В прозаическом вступлении к поэме Соколов говорит, что «каждый поэт в душе сюрреалист… Другое дело, как он с ирреальностью поступает». Я думаю, автор прав, ибо внутренняя жизнь человека сложна, противоречива и по сути непредсказуема. Неоспоримое право художника – показать читателю то звено цепочки, какое сочтет нужным. Но так, чтобы, согласно завету Блока «по бледным заревам искусства узнали жизни гибельный пожар».
Кто он, в самом деле, — Пришелец из звёздных миров, о ком читаем бесчисленные фантастические романы и столь же теперь несметные свидетельства очевидцев, смотрим научно-популярные фильмы и телепередачи?

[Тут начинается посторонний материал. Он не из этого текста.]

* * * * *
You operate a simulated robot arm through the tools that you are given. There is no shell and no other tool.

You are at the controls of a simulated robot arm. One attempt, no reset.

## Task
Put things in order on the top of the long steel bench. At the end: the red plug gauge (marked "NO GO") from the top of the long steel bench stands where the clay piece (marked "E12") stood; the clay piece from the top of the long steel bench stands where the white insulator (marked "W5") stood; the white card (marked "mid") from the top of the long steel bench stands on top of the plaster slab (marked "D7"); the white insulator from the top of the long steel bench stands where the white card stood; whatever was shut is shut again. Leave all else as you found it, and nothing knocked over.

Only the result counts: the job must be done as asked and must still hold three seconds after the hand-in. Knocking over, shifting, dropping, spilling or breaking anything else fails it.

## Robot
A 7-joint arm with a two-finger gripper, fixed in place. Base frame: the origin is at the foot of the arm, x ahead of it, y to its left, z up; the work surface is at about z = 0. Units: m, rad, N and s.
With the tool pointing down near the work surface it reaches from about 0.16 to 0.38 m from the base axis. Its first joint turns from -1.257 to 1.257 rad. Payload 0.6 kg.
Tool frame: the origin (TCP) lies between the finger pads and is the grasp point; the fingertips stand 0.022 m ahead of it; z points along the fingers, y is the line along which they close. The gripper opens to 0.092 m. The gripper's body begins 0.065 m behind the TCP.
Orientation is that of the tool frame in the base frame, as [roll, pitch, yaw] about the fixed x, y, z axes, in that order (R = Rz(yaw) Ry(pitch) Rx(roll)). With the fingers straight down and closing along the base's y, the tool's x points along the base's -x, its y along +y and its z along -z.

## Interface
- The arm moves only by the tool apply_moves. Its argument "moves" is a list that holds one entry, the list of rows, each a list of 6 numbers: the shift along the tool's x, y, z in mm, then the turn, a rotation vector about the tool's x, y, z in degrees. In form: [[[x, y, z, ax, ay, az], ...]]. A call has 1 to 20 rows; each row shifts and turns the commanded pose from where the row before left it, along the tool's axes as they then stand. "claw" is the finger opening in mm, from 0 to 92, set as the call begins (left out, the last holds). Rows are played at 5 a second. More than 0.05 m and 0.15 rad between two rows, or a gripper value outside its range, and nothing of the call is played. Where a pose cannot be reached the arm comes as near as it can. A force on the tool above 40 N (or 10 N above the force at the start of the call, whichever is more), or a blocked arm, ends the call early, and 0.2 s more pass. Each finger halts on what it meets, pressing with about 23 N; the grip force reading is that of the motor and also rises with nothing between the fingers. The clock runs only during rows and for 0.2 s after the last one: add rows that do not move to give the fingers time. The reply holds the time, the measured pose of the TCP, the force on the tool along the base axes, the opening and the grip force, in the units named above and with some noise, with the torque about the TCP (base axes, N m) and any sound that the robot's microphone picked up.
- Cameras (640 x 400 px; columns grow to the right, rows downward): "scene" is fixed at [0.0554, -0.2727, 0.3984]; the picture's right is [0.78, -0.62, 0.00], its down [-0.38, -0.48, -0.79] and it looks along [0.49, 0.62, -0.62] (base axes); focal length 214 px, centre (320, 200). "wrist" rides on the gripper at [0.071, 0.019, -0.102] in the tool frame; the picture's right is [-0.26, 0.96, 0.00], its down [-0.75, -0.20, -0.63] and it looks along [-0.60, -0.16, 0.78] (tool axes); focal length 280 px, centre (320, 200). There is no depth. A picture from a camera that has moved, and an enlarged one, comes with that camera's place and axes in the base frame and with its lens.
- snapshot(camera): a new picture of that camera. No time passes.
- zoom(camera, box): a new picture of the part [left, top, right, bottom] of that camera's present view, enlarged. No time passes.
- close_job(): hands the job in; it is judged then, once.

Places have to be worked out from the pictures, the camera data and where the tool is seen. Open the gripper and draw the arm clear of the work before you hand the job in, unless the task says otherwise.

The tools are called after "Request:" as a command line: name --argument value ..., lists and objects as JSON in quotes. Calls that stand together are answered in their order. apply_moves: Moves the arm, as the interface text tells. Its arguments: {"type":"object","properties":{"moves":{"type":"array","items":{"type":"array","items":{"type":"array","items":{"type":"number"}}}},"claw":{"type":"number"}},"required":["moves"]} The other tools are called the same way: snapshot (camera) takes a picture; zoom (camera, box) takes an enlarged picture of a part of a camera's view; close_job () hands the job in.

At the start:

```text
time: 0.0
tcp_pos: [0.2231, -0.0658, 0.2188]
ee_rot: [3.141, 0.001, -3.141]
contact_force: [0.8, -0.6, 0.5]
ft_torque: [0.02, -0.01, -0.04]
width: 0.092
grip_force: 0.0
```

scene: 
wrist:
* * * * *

Для одних — это миф XX века, выдумка несчастных, жаждущих чуда, для других — непознанная реальность, но, во всяком случае, это реально существующий в народном сознании образ. И вдруг автор придает ему людскую отчетливость, совмещая его с очертаниями собственной поэтической фигуры! Устанавливает свое духовное тождество с посланцем иной цивилизации, говорит от его имени, рассказывая о земной жизни. Такого в русской поэзии еще не бывало. Однако за спиной Пришельца незримо присутствуют все пророки и ангелы отечественной классики, а, быть может, еще и странник Лермонтова, путник или гость Есенина, заложник вечности Пастернака. Голос Пришельца возвышается до самых болевых, трагических нот. Ибо на его глазах происходят развенчание и гибель «века-фаворита», не оправдавшего тысячелетних надежд человечества. А какая в сущности разница для цивилизации — сгореть в ядерном аду или потерять душу, то есть утонуть в крови и рабстве, в насилии и подлости?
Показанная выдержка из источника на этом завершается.